My frustration with Wave and Wave coverage in general stems from my grounding in those hype-driven years, just as did my frustration with the Bing blast. (There’s a truck. Like you would doubtless expect.) It’s not just hype. Stealth launches can create hype, too, but it’s more manageable, and even a lame literature major like myself can see where it’s going, and why.
The enormous Wave wave — at least in our teacup here in technology — seems practically designed to disappoint. The good news is that we are all saying it will be a long time before Wave matters. But we’re simultaneously being overwhelmed by superpositive messages from a world yearning desperately for unequivocally good news.

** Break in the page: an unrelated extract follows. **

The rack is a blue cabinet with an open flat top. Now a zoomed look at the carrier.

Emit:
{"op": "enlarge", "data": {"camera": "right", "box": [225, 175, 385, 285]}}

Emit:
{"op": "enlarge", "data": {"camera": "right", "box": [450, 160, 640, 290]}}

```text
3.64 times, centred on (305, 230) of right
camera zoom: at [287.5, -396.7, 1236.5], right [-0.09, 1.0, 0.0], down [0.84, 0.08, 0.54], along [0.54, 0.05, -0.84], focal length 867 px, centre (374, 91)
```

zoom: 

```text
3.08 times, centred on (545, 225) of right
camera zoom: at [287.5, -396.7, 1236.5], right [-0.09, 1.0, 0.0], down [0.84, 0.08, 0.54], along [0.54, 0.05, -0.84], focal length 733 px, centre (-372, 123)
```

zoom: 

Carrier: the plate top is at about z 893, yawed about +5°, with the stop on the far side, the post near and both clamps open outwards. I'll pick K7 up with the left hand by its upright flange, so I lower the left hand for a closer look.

I credit Google: No rock stars; no trucks; just a video shown to the faithful with a clear technical message (to people like my colleague Ray Valdes) that backs its claim. Bing shouldn’t have banged the gong so loud.
But what I yearn for, as I said earlier, is a no-launch world. Twitter didn’t have a debutante party; nor did Facebook; nor did Myspace; nor, for that matter, did Google. It’s the products that don’t have to be sold or even rolled out that have the most impact.
Wave’s launch is proper; I suspect it is the yearning the world has for Great New Things (and I have said that a desire not to be bored is what will keep America and the rest of the world from economic despondency) that resulted in superhype.
Same advice goes for any major new venture just now, though: Co-exist with what’s there. Google is not going away, and nor is Microsoft, nor mainframes, nor databases. And launch soft: Prove yourself first; then compete.